The six-core, 12-thread 3.7GHz chipboosts Gears of War 4 frame rates up to 25 percent compared to 7th-gen desktop chips. It can also do 4K video editing up to 32 percent faster.
The best gains are with multitasking, as Intel says gaming, streaming and recording with Player Unknown : Battlegrounds will be 45 percent fast than before.
What's more, it can be overclocked to 4.7 GHz using Intel's Turbo Boost 2.0, and 5GHz and higher speeds are easily achieved with air or basic liquid cooling.
The speed gains are even more impressive if your system is over three years old, but probably won't push many folks with 7th-gen Intel chips into upgrading.

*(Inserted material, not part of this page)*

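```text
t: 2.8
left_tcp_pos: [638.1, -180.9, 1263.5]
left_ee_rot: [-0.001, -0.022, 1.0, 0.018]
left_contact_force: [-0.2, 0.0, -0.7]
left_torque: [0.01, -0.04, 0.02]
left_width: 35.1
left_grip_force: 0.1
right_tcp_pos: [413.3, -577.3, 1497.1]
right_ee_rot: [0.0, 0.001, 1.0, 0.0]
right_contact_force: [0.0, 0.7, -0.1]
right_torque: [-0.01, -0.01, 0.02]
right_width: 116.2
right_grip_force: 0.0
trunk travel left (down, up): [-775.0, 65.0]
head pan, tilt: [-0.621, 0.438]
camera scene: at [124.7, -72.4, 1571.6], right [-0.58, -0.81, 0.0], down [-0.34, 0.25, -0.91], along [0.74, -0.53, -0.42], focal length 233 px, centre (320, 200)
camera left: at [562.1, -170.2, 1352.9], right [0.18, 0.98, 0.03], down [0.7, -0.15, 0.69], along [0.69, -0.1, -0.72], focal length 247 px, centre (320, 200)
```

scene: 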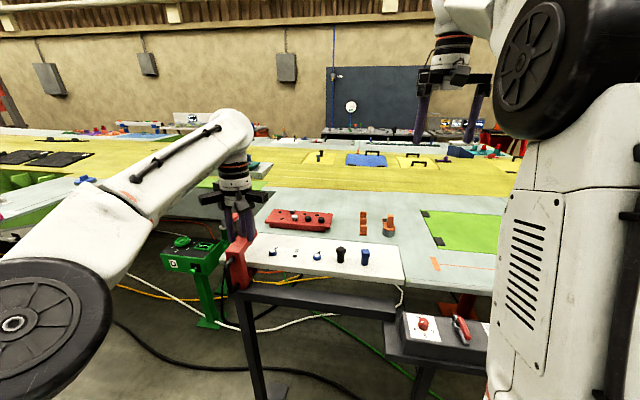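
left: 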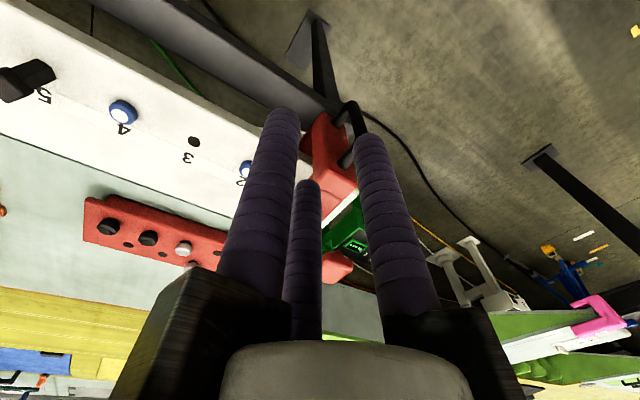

For multimedia, it's worth noting that Intel has implemented some new 4K tech, which will make for smoother streaming of 10-bit, HDR Ultra HD video now on services services like Netflix and many new 4K TVs.

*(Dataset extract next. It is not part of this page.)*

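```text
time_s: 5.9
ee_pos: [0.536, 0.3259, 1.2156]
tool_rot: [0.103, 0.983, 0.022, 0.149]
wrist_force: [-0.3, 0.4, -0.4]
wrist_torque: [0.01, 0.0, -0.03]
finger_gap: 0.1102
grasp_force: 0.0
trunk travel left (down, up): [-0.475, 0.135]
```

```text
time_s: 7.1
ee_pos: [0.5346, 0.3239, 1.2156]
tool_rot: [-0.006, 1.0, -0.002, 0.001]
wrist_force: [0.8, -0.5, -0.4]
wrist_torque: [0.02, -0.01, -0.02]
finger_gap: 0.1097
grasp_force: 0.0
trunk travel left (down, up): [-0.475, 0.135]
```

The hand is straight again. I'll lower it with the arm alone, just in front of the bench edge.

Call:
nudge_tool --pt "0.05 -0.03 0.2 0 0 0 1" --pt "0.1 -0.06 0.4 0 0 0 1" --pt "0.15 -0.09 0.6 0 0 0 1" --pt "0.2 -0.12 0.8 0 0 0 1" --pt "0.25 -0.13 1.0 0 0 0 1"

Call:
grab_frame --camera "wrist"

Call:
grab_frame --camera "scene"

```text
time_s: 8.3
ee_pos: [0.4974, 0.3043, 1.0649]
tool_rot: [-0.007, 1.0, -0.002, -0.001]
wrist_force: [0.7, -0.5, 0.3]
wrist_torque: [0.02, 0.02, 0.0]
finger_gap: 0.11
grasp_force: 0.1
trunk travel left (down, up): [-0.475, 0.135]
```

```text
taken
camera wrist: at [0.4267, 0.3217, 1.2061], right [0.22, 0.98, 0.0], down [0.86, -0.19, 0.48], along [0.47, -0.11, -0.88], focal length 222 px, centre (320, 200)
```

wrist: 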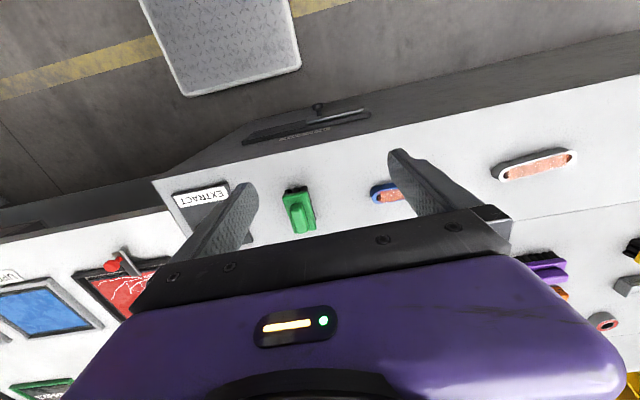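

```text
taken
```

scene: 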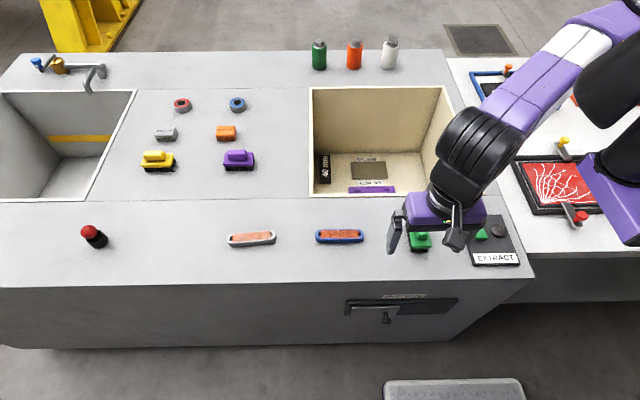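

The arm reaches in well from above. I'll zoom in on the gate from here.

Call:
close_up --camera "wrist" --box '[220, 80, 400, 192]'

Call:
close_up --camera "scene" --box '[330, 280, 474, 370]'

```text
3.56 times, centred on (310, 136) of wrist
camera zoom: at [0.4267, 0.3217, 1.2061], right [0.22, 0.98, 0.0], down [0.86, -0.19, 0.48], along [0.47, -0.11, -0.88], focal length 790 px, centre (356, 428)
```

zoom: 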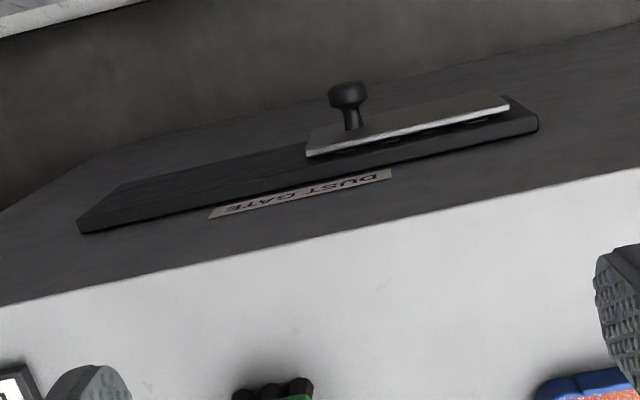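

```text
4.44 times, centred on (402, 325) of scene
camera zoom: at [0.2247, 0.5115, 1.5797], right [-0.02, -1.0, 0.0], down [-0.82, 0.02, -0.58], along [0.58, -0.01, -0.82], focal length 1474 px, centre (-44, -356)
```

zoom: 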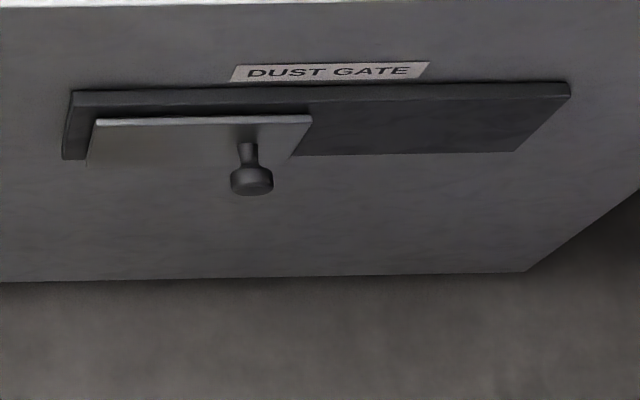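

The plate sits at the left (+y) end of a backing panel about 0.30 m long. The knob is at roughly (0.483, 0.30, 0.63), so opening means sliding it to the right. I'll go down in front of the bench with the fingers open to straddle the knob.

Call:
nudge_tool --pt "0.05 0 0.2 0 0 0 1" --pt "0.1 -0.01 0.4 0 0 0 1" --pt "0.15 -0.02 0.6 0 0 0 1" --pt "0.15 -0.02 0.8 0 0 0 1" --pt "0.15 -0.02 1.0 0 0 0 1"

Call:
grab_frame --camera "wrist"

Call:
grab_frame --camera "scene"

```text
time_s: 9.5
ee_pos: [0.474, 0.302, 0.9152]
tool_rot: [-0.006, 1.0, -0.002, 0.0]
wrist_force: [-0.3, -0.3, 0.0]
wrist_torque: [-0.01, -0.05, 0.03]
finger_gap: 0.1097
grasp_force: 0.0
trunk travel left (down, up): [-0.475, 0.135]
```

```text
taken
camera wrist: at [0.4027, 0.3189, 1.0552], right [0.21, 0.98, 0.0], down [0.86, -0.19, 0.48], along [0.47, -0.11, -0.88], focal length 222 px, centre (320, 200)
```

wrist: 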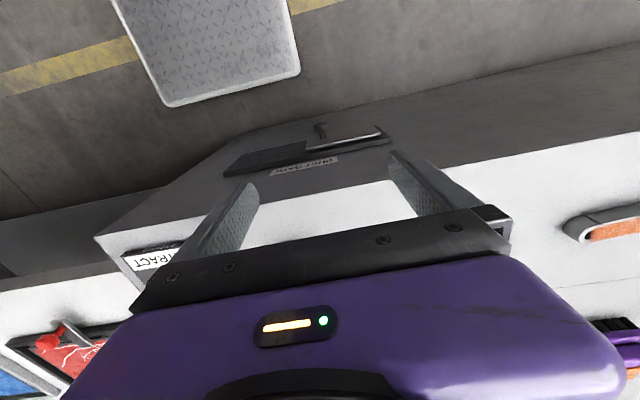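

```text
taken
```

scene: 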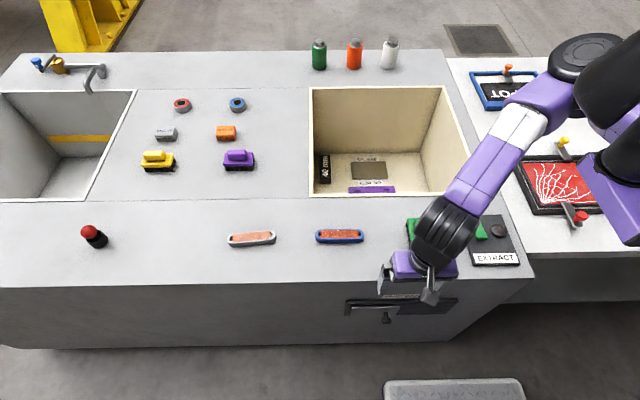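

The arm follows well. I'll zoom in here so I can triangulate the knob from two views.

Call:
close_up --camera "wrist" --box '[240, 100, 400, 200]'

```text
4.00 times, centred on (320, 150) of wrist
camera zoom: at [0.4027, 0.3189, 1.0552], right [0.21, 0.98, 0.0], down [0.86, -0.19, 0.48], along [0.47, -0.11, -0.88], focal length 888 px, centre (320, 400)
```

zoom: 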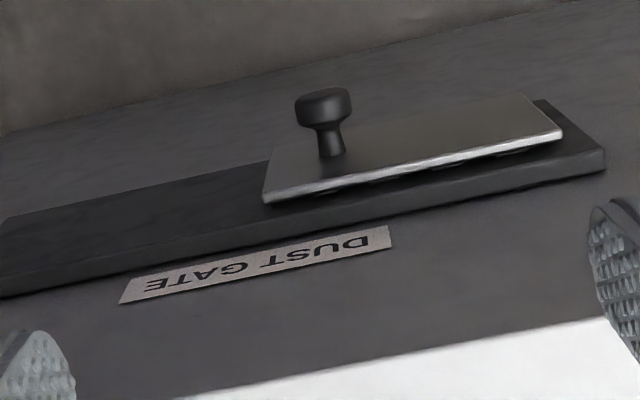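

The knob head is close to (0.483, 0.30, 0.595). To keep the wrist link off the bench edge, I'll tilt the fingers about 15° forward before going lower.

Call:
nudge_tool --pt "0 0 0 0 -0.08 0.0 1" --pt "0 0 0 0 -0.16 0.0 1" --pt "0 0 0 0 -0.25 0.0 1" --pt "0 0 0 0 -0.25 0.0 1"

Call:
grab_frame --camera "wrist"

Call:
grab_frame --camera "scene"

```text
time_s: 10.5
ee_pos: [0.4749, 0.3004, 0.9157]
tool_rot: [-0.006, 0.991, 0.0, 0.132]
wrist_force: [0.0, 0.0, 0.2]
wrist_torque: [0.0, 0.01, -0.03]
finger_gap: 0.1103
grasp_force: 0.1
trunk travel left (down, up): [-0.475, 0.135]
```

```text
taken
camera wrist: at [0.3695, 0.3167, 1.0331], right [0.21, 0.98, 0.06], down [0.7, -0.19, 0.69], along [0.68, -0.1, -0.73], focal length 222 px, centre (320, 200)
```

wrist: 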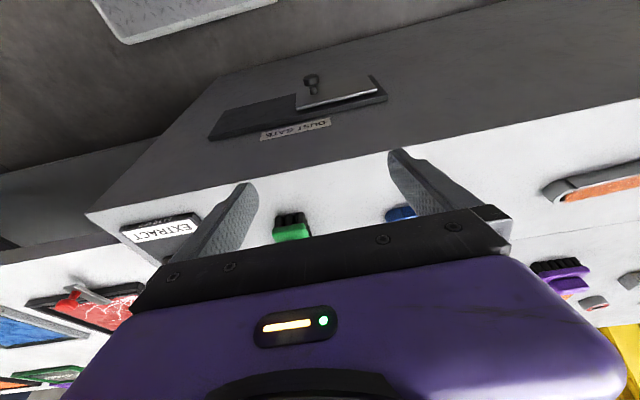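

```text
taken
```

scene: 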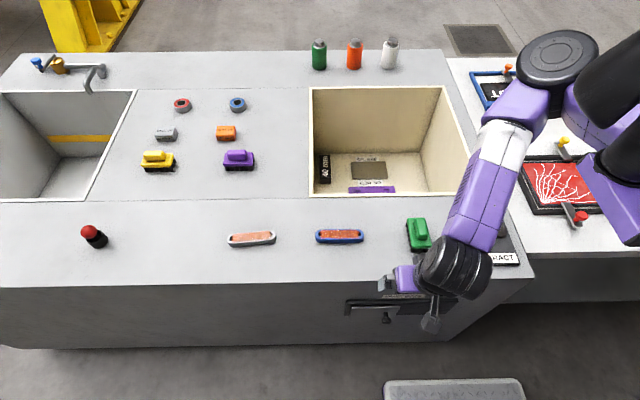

The 8th-gen Core i5 and Core i3 chips in the lineup might be more interesting for consumers.
The Core i3 chips start at $117 and have quad-cores and base clock speeds up to 4 GHz, while the Core i5 models, starting at $182, are six-core units.
Neither are multi-threaded, but four physical cores and four threads is a lot better than two cores and four threads, which is what the i3 lineup had before.